■ **Stated exercise**:
Transcribe the stretch of entries below from the line with "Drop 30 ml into" through the line with "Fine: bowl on", exactly and with both ends included; leave out all other lines.

■ **Excerpted data**:
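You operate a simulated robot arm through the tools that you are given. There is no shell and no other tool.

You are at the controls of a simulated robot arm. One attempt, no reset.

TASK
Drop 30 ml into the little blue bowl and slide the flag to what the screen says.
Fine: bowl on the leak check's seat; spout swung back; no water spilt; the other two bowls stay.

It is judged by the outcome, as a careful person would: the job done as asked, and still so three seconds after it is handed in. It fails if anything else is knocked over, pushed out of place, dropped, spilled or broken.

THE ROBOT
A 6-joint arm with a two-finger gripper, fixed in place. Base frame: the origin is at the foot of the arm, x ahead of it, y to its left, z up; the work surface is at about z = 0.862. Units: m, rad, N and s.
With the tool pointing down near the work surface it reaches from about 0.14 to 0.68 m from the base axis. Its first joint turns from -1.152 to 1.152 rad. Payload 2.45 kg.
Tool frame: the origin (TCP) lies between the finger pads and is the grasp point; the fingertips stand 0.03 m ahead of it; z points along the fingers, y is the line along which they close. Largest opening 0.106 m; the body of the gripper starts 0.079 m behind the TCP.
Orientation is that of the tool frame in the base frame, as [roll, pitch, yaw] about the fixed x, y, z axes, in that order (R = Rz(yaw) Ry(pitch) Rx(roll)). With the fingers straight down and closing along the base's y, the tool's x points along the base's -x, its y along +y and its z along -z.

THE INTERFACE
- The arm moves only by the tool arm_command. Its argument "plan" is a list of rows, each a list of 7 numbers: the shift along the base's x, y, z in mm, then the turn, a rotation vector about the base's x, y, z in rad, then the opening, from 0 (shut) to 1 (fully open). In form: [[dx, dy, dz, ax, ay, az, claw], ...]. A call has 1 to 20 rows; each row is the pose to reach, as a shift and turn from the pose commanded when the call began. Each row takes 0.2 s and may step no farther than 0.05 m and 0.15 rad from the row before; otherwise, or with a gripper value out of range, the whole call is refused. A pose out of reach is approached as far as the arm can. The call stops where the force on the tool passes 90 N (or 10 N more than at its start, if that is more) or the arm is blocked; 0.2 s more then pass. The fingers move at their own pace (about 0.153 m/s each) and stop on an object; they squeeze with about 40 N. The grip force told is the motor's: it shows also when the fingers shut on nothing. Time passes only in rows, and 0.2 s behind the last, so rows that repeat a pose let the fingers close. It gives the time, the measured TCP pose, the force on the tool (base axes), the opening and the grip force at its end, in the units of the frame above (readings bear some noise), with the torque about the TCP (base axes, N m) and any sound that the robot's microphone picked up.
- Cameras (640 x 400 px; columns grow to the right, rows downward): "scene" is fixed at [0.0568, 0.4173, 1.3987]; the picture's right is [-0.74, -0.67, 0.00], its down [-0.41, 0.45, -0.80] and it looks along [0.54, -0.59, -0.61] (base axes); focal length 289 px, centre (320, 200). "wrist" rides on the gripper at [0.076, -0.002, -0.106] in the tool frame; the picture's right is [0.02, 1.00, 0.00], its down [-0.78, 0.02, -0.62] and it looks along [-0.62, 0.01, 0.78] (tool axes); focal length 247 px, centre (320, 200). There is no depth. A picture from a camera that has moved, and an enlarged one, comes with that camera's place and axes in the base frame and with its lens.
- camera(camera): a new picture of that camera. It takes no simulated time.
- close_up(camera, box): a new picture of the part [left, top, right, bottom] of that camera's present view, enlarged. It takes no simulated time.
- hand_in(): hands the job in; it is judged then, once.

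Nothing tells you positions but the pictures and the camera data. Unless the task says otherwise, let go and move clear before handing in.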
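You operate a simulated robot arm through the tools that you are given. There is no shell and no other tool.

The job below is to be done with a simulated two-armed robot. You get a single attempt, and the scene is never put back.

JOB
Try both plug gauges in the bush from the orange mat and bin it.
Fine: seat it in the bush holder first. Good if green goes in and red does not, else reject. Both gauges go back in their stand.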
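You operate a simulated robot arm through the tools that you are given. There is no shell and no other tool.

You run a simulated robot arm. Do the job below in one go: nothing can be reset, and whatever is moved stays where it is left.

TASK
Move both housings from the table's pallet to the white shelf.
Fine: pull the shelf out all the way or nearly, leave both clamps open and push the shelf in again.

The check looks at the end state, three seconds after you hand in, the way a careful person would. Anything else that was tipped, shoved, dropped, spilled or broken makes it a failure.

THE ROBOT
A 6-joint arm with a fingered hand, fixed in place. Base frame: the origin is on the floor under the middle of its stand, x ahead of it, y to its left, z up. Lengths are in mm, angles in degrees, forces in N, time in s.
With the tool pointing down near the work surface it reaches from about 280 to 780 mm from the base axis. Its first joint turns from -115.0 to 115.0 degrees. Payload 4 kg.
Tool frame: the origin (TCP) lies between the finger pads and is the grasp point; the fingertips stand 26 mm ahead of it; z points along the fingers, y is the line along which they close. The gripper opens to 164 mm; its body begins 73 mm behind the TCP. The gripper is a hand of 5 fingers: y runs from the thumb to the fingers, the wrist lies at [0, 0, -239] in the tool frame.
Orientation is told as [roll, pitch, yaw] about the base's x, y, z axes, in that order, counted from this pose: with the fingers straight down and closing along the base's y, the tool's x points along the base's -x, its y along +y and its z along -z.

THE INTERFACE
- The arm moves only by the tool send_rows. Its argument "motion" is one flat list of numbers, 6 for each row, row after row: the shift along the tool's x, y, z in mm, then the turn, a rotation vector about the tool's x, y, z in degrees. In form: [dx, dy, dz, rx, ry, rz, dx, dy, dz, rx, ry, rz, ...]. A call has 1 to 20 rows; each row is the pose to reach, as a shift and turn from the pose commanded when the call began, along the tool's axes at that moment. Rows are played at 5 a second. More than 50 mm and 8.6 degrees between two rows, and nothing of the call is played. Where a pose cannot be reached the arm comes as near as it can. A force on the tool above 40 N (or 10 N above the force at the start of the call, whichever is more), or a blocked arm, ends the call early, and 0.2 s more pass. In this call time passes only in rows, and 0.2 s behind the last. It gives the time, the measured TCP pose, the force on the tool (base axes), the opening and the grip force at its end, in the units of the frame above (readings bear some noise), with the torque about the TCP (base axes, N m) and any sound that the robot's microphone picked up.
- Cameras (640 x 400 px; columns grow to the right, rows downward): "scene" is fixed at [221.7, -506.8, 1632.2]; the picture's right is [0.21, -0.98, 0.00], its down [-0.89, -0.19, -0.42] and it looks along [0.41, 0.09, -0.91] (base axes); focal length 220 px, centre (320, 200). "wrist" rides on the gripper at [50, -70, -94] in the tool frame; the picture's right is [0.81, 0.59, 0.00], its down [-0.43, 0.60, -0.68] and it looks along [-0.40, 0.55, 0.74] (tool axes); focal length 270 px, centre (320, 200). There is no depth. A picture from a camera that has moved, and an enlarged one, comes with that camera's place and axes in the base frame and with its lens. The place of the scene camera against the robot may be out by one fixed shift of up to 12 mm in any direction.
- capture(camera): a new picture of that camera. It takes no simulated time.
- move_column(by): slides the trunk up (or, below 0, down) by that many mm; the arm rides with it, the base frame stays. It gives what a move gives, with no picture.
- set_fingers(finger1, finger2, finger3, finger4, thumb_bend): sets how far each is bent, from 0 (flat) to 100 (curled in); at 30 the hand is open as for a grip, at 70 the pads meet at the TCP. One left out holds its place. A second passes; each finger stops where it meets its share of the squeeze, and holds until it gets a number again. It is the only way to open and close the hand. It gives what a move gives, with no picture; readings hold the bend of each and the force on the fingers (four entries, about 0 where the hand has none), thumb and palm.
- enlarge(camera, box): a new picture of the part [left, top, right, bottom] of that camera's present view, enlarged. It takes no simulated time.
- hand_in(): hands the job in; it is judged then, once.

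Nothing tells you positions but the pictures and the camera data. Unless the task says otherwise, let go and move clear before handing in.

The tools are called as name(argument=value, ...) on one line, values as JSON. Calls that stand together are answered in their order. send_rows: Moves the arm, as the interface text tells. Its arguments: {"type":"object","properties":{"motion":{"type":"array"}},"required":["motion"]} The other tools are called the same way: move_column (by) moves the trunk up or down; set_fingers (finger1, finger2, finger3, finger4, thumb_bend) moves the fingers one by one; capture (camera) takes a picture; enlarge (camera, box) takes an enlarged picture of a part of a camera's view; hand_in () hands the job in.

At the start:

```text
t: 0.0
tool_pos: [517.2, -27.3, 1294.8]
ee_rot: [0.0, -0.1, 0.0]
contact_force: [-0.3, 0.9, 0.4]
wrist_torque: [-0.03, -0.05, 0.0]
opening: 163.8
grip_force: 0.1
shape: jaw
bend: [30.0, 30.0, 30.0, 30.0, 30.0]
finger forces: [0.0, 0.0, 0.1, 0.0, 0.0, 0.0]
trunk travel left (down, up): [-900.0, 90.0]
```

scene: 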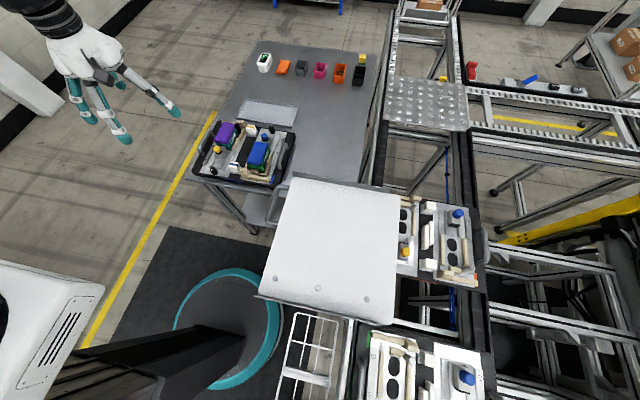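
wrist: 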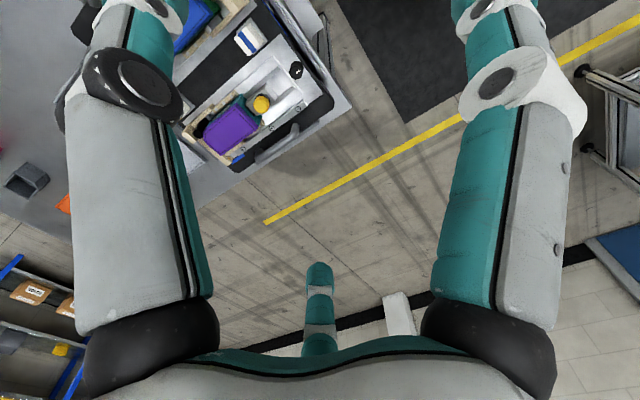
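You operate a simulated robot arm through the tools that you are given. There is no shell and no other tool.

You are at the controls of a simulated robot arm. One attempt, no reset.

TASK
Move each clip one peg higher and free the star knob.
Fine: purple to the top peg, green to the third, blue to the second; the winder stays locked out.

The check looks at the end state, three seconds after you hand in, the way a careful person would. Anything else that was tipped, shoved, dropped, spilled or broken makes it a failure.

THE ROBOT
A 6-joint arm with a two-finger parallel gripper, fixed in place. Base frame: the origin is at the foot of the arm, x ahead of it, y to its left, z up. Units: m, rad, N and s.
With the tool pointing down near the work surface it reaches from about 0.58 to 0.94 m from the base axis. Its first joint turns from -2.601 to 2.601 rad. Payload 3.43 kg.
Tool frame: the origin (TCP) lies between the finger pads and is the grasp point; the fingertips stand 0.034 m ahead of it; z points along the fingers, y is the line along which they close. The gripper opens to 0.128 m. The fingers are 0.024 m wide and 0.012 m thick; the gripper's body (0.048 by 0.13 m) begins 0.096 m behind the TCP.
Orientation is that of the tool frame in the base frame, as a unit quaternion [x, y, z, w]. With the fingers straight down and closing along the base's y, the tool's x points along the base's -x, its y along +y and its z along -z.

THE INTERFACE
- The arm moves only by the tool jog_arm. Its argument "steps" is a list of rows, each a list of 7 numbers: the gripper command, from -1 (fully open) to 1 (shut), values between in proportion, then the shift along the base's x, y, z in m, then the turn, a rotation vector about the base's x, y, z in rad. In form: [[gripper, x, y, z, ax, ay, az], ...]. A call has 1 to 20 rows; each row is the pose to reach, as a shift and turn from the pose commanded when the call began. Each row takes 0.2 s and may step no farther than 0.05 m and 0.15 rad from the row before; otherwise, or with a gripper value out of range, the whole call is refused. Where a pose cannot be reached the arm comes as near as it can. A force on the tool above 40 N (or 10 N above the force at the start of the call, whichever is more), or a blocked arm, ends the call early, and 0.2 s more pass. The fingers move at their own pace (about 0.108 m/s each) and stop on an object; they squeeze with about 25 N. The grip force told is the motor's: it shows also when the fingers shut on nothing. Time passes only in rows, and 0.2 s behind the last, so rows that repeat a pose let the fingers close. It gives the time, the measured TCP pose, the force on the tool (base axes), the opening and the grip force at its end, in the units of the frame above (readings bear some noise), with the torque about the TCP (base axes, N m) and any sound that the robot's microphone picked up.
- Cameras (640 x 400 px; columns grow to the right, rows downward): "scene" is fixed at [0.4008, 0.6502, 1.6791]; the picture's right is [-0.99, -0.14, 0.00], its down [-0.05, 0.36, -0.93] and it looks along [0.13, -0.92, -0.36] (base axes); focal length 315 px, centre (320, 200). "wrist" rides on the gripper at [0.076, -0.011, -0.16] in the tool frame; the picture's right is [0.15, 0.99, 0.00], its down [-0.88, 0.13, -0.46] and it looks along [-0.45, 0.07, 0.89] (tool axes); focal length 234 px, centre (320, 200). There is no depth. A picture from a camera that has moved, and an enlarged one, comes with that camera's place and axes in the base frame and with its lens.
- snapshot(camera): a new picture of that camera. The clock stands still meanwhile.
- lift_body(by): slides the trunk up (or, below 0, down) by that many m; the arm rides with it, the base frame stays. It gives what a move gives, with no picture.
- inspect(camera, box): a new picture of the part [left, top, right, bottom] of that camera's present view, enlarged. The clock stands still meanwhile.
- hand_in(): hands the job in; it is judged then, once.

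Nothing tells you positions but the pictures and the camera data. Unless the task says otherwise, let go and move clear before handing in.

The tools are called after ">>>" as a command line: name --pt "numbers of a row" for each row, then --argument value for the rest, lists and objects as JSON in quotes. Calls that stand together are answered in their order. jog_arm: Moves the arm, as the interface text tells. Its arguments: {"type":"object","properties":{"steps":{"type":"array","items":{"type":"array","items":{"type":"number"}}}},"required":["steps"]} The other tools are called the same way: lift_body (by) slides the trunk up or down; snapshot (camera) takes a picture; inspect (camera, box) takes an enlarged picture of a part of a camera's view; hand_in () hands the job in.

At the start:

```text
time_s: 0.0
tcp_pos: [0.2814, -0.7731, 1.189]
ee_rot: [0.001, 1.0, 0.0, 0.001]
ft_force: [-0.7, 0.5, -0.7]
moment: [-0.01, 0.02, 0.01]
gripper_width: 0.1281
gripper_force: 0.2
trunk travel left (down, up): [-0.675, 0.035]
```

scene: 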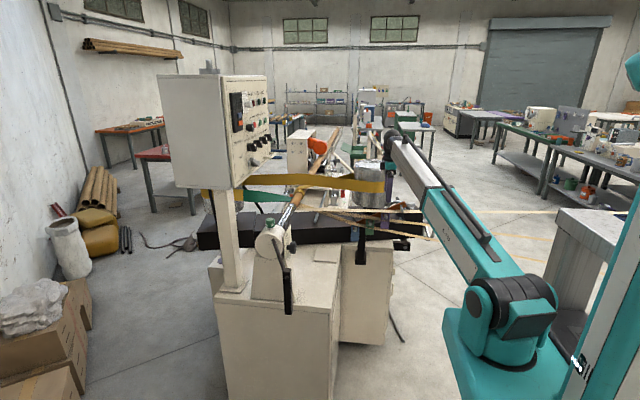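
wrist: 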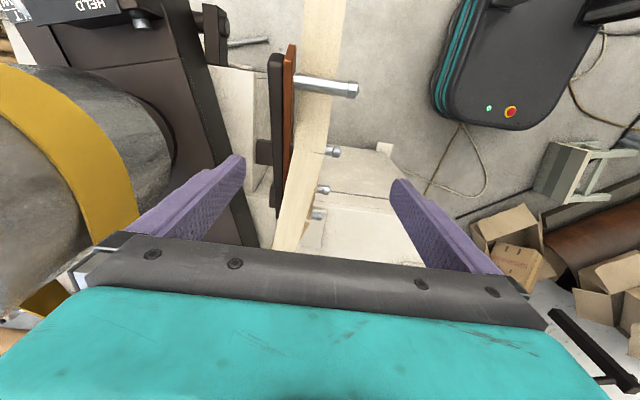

■ **Correct output**:
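Drop 30 ml into the little blue bowl and slide the flag to what the screen says.
Fine: bowl on the leak check's seat; spout swung back; no water spilt; the other two bowls stay.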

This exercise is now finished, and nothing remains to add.